TITLE: è viva
I took these photographs on the Mont Blanc massif, and they represent some fragments of some of its iconic mountains. I wanted to catch some particular and insignificant parts usually overlooked by the majestic photographs of mountain peaks we are used to see, and these parts are so particular that it is impossible to recognize which face they belong to. But they reveal new worlds, abstractions made of lights and shadows hitting the different surfaces, materials, shapes; a myriad of details create worlds that are unique and unrepeatable, because mountains are alive: they move, they change, their rock crumbles, it cracks, their ice melts and freezes, the water trickles of the melted snowfields creep into the blue ice. The title is indeed "è viva", "it's alive", that is the phrase me and my climbing partner always say every time we enter these wild and almost fantastic lands. We feel life pulsing around us, in that seeming heap of death we are not alone.

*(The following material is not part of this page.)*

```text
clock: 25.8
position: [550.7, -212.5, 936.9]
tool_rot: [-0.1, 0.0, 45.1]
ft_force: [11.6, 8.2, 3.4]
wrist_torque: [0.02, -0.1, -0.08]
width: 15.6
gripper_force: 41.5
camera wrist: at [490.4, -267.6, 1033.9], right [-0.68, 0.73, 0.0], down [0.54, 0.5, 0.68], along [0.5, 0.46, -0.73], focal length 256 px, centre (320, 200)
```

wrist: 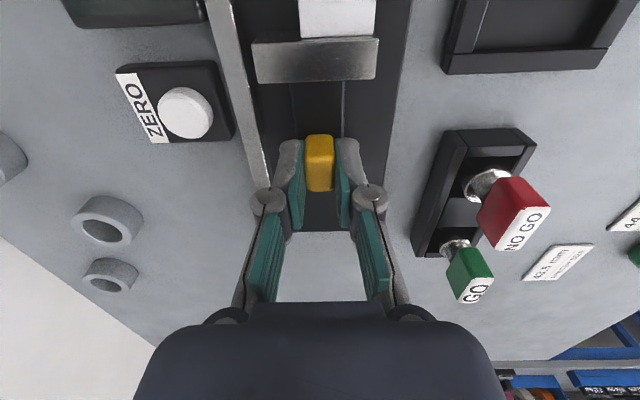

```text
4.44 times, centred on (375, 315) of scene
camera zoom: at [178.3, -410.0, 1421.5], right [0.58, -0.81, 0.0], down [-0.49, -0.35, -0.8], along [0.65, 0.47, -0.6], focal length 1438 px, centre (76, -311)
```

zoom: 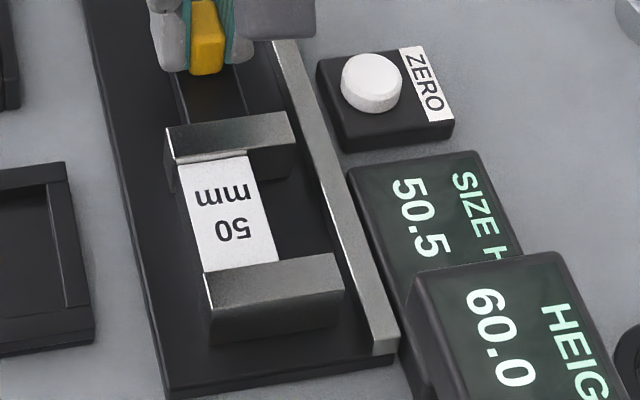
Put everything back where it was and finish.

AUTHOR: Martina Ferrari (Italy)
I am a nineteen years old girl from north-west of Italy, currently studying Visual Arts at NABA in Milan. I started using photography when I was 9 and I asked as a Christmas gift a reflex camera. From that moment photography has always been an essential part of my life: this led me to the choice, after the scientific high school I attended, of embarking on a path of artistic studies.
I started my process with photography using only digital, but I am currently discovering and learning the analogue processes, which I am mostly interested in at the moment: I was born in the digital era and paradoxically that is probably the reason why I felt the need for a slow and not immediate process like the analogue one, I need time to slow down.
I am mostly caught by elements of the environment around me usually considered insignificant or ugly, and in general by the details of what is around me. My photographs rarely include human beings, or they appear anonimously as any other element of the environment.